Students spend many hours constructing the shacks, then sleep inside them for the entire week of Shack-a-Thon. Other student organizations, such as the Aggie Wranglers, dance teams and musical groups, drop by and provide entertainment for the participants.
Aggie Habitat for Humanity is the local campus chapter of Habitat for Humanity International. It works closely with the Bryan/College Station Habitat Chapter and tries to provide housing for local residents. Aggie Habitat offers families who live in substandard housing the opportunity to own a home. After a family is selected, they must put in at least 500 hours of sweat-equity into building their own home and other Habitat homes. The families are sold a simple, affordable house for the cost of the materials on a 30-year no-interest loan. The houses are built using volunteer labor.
“This raises money for homes, and there is a real need for them in this area,” says Sierra Travis of Montgomery.

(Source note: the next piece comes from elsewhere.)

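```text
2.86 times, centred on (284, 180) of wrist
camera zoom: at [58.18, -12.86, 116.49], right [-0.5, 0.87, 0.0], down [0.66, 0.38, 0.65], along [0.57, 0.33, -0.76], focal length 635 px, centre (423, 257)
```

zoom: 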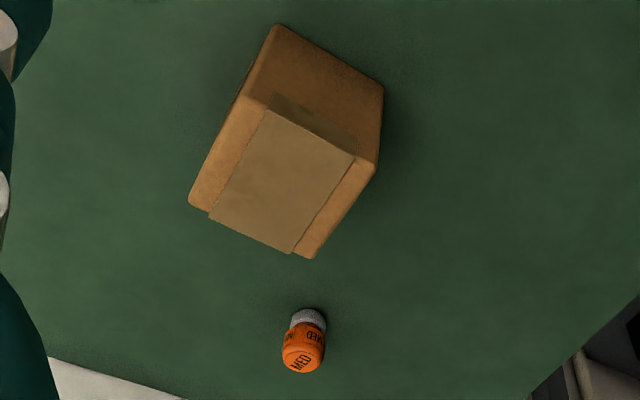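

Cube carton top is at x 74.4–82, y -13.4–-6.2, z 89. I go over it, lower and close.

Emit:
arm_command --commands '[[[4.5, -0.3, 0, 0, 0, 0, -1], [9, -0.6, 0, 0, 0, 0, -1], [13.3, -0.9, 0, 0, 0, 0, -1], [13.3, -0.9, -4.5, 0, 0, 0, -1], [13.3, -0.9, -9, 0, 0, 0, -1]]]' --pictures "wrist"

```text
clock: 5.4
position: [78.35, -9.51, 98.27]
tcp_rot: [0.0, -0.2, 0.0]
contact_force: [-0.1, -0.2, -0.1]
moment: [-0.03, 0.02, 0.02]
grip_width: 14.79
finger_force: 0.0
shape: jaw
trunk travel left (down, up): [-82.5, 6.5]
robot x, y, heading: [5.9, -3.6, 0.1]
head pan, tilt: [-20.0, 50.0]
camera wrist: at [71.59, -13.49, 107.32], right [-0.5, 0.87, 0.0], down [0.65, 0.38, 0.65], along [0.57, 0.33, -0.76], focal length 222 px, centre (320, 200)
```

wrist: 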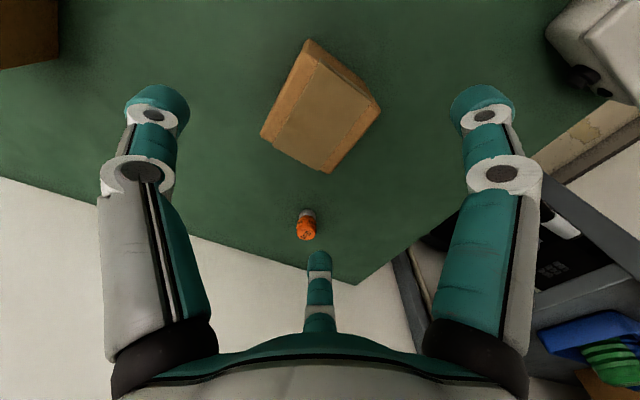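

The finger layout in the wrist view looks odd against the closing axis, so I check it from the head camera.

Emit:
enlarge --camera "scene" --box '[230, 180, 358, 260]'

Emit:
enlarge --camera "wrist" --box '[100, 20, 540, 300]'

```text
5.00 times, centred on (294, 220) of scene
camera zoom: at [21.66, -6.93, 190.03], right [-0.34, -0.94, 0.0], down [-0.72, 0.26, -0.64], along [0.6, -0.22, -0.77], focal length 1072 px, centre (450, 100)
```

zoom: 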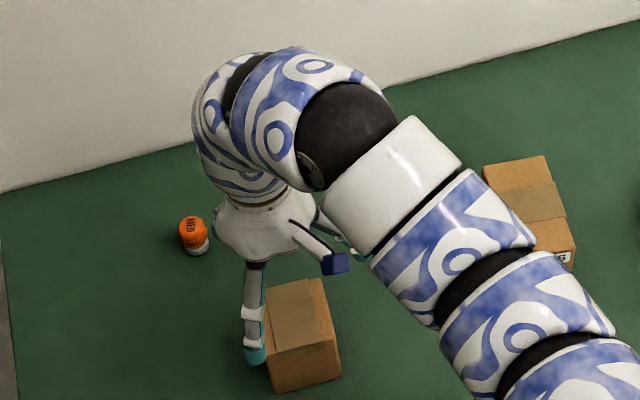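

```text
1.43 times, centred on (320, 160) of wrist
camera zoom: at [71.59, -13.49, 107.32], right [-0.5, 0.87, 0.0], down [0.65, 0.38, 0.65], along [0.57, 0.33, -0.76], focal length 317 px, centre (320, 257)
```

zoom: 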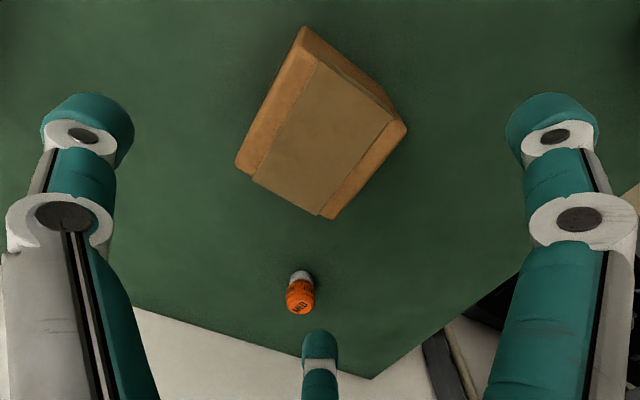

“Many people in the Bryan/College Station area need a home, so this project helps in that regard.
“This is the 14th year of Shack-a-Thon,” adds Ali Phillips of Plano, one of the organizers of this year’s event.
“Since it began, Habitat for Humanity has helped more than 9.8 million people with housing.”
This year, Aggie Habitat will try to raise $55,000 through grants, dues, and two major events.